Tom Nakashima’s resumé is a long one with many awards, exhibitions and extensive university teaching experience. I met him a year ago and saw some of his work in person. I’m now an admirer of his work, both for its depth and its visual power. He sent me the following account of his way of working.
"I make my paintings pretty much without “intention,” just working on an image that’s usually derived from something I’ve seen. Sometimes I’m inspired by something from the world of art and sometimes from quite ordinary things. All of these images would fall easily into a category of “things that made the hair on the back of my neck stand up.”
Most likely these are not images that would produce that same effect on others, but to me they seem profound. On rare occasions, when I see such an image, I carry it into my painting almost immediately.
I’ve never been interested in illustration and I’m not very good at it. But all of my work, since the introduction of images in 1980, begins with singular images that for some reason have moved me.
In 1982 I began a series of paintings and sculpture called Standing on Ground Zero
which addressed the threat of thermonuclear war. Because I am Japanese American I had a special interest in this subject. My father was a medical officer who served in a field hospital in Burma, and later in Pakistan. While he was a patriot he always questioned the internment of his brothers and sister in Minidoka and Tule Lake, and the choice to bomb Japan.

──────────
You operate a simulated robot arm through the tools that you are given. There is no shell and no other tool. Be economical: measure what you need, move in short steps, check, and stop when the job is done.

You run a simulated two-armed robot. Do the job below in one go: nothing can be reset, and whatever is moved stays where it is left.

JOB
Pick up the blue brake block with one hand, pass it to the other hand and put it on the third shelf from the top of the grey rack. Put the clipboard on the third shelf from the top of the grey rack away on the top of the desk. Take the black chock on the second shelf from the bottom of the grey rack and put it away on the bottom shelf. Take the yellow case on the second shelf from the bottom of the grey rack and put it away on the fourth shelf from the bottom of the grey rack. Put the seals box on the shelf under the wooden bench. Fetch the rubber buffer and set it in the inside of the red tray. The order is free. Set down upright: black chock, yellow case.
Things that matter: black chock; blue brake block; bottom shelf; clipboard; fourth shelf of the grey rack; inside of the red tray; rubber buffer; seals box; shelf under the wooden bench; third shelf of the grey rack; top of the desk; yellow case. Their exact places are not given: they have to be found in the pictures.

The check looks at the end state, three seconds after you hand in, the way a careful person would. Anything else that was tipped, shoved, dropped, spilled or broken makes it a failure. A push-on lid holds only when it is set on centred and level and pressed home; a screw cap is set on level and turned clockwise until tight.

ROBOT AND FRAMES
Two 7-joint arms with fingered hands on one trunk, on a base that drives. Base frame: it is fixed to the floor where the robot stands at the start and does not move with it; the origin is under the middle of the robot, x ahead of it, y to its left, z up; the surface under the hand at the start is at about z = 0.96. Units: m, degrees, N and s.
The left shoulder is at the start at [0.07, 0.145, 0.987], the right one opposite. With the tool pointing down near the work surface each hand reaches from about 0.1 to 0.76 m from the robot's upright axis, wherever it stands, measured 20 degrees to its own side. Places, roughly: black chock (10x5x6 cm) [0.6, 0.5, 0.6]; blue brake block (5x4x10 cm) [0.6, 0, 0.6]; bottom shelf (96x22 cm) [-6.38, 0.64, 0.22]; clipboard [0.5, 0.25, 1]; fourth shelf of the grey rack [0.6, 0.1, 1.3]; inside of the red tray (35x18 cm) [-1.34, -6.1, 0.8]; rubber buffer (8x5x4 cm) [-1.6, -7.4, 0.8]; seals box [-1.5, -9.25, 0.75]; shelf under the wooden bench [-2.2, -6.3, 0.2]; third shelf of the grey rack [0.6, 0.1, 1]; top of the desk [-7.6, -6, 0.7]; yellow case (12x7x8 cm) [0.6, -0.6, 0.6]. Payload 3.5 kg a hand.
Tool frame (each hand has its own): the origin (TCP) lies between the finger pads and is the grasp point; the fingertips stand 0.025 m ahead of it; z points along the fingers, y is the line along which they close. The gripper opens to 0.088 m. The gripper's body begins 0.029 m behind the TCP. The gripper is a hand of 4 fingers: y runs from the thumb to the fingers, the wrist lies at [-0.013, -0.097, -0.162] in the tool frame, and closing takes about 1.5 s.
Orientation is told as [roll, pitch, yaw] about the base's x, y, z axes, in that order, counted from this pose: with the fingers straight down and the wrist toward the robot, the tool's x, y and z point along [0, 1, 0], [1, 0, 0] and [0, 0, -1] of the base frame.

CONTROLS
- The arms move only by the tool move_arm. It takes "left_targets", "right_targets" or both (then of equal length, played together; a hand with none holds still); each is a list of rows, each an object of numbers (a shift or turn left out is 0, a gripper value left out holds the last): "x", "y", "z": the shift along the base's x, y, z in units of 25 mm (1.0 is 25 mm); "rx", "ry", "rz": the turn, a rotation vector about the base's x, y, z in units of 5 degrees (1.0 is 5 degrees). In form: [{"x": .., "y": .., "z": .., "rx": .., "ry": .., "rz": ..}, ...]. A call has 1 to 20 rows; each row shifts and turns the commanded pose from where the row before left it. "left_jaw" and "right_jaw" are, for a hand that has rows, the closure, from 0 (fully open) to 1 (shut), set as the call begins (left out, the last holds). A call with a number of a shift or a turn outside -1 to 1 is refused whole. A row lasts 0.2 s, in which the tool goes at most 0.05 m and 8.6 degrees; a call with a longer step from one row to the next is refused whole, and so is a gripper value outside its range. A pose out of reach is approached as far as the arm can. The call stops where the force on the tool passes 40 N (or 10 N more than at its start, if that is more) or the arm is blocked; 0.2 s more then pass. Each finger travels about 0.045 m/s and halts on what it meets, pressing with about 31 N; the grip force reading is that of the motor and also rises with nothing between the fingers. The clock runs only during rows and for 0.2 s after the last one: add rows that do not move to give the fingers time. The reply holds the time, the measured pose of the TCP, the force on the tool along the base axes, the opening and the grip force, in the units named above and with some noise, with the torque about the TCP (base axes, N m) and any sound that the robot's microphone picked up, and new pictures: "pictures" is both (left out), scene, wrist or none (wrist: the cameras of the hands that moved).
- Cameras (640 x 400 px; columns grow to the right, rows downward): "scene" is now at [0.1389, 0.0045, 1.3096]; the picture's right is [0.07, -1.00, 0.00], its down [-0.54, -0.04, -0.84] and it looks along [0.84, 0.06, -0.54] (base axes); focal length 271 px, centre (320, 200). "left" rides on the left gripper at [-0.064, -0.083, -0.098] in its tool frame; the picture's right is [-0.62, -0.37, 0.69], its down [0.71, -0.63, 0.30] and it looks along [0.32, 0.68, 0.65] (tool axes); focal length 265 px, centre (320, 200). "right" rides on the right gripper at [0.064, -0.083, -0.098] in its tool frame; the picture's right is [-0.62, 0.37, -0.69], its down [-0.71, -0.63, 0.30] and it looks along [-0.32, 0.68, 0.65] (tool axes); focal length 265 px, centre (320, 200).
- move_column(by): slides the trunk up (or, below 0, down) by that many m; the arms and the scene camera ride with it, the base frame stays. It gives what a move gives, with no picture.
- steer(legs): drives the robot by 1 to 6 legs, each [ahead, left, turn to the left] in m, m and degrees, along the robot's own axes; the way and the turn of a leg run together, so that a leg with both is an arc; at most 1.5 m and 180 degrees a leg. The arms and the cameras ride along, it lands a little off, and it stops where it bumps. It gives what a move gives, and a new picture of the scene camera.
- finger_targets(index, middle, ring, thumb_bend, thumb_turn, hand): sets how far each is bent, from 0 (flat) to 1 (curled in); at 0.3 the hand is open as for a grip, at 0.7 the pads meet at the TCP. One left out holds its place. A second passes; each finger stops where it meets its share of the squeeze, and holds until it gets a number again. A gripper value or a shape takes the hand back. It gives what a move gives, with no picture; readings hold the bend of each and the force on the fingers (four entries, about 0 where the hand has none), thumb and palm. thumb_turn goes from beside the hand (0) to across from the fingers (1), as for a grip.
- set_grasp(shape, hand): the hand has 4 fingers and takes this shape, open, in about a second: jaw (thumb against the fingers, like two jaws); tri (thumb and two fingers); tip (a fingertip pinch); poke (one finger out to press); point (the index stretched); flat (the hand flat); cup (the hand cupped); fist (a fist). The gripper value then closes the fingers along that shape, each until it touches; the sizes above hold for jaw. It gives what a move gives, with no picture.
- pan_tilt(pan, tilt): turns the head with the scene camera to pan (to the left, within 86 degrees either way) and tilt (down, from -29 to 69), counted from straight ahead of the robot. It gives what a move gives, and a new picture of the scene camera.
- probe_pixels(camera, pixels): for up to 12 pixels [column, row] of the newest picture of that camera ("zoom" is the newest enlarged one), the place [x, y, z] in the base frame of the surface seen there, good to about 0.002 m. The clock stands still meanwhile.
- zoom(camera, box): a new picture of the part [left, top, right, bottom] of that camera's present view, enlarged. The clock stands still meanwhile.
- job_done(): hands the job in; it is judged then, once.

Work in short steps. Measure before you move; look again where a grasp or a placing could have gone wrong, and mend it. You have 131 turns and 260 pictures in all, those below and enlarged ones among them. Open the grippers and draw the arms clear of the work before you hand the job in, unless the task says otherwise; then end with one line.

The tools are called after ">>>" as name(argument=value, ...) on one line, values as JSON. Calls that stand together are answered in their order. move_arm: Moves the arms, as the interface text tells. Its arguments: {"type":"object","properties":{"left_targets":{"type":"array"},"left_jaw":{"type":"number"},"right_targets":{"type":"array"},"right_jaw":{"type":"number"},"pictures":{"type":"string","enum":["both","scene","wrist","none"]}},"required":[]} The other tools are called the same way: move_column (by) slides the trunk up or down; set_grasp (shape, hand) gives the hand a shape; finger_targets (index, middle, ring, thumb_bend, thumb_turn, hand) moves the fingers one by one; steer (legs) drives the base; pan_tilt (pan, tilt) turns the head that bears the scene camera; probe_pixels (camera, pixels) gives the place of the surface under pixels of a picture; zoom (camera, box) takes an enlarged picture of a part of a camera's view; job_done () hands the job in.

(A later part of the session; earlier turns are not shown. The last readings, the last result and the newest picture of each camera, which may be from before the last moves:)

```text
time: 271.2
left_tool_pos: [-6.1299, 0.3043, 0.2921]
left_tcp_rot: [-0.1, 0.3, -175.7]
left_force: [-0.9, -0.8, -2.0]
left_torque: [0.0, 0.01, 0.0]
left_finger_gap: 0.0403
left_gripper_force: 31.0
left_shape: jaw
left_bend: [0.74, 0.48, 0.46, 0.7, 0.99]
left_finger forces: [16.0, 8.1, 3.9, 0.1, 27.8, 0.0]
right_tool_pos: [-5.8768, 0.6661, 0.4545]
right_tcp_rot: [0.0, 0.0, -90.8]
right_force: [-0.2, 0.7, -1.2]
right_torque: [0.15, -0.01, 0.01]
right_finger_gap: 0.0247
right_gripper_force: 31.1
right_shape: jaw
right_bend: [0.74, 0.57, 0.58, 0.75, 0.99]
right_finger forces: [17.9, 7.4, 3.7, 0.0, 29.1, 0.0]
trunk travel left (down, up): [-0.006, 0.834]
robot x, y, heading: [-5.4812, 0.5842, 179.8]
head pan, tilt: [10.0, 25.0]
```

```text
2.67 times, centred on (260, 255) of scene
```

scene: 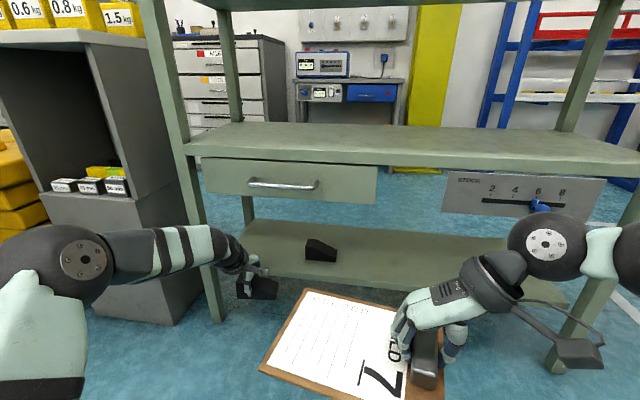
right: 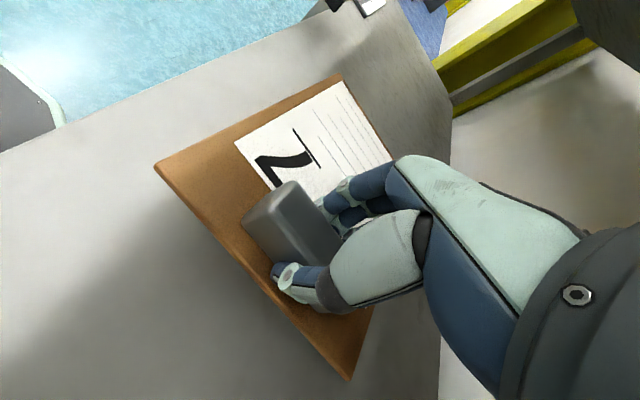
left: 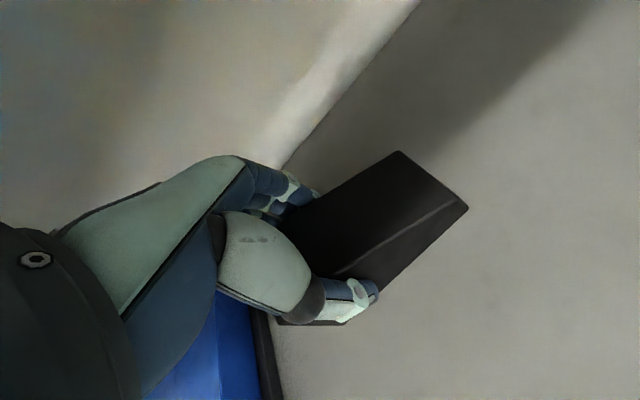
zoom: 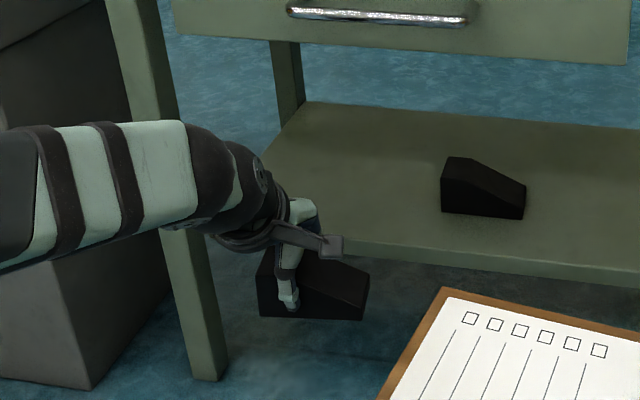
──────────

Around 1985 I was studying meditation at the Transcendental Meditation Center in Washington, D.C. When I meditated I almost always fell into a sleep state. I shared this with my guru who responded simply, “If sleep comes, this is good.”
I finally concluded that for me painting is a form of meditation in itself. This is not to say that I’m in trance when I’m working, but rather that I enter a zone whereby I act and think in a manner that’s unencumbered by analysis, a manner of being that seems to follow a cadence (like a mantra) without interruptions for decision making and questioning. Sometimes my logical mind tries to stop me, to make me reflect on the piece. At those times it seems best if I force myself back into the rhythm of painting.
What one of my paintings means is something I ponder over and I often change my mind. I simply make the painting and then try to decide what it might mean. Perhaps I no longer carry with me my Roman Catholic baggage, which led me to believe that paintings had a magical thing called essence, or that they contained any intrinsic qualities. Logic is no longer on my list of necessities for good painting. I now have faith, but not in a God."